- blad nr 8
- 18-4-2015
- auteur J. van Aken
- Aan de telefoon
Herdenken met de klas, 70 jaar na de bevrijding
Oorlog voedt discussie over veiligheid en vertrouwen
Tekst: Mandy Pijl
Aan het begin van bijna ieder schooljaar hebben veel brugklasleerlingen één prangende vraag voor geschiedenisdocent Hendriekske Oudemans van Brederolyceum/De nieuwe Havo in Amsterdam. Ze willen weten wanneer de Tweede Wereldoorlog wordt behandeld. “Leerlingen, ook op een veelkleurige school als de onze, zijn onder de indruk van dit stuk van de geschiedenis”, vertelt Oudemans. “Ze vinden de oorlog, en vooral de Holocaust, intrigerend en zo bizar. Ze willen het snappen.”
Ook Lieske Schiere, leerkracht van basisschool De Lamer in Oldelamer, merkt dat de oorlog leerlingen uitermate boeit. Dit schooljaar werken de leerkrachten en hun vijftig leerlingen van de Friese dorpsschool tot aan de zomervakantie aan een thema over de Tweede Wereldoorlog. Het project zou een paar weken in beslag nemen, maar duurt de rest van het schooljaar, mede vanwege de grote betrokkenheid van de kinderen.
“We zijn begonnen met een groepsoverstijgend kringgesprek over een prent van het ondergedoken jongetje Sam. We praatten over hoe hij zich gevoeld moest hebben, kwamen op onderwerpen als veiligheid en vertrouwen, ook veiligheid en vertrouwen thuis en in het dorp”, vertelt Schiere.
Fietsen
De groepen fietsen langs plekken waar in de jaren ’40-’45 bijzondere dingen gebeurden, zoals het met een boot smokkelen van wapens voor het verzet en het neerstorten van een Duits gevechtsvliegtuig.

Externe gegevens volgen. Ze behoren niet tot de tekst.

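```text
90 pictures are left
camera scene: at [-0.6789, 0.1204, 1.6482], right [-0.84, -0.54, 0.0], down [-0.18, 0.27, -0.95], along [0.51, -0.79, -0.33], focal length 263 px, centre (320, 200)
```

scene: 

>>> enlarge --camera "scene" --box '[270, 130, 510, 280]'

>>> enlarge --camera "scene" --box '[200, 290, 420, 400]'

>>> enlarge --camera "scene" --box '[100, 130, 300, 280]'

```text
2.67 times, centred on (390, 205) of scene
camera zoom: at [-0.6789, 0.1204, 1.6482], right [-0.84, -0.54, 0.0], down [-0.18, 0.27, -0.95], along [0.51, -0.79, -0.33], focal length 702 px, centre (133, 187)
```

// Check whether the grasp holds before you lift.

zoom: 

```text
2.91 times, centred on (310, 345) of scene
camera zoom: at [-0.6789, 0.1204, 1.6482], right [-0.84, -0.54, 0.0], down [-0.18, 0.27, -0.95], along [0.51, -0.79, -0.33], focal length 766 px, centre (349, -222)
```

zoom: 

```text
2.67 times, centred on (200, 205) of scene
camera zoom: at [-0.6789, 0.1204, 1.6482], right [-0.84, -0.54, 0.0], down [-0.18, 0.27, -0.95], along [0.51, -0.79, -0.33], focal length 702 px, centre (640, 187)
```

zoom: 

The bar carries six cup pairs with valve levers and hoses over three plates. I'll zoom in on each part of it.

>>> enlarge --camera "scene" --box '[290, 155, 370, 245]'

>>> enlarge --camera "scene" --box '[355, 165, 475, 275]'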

De school is spontaan een verzamelpunt geworden voor voorwerpen en verhalen uit de Tweede Wereldoorlog, sinds de lokale gemeenschap weet dat de groepen de oorlog behandelen. Ooggetuigen, kinderen van toen, nemen dikwijls ook uit eigen beweging contact op om verhalen te komen vertellen.
“De kinderen hangen aan hun lippen. Zelfs groep 8, die niet op zijn mondje is gevallen, luistert ademloos. Ze hebben diep respect voor deze mensen, die ze kennen uit het dorp. De oorlog zit dicht op hun huid. ‘Wat hebben we het toch goed, hè?’ klonk het laatst in de middenbouw. En daar komen we met het thema steeds op uit, ook dat je met verdraagzaamheid en respect zelf kunt beginnen.”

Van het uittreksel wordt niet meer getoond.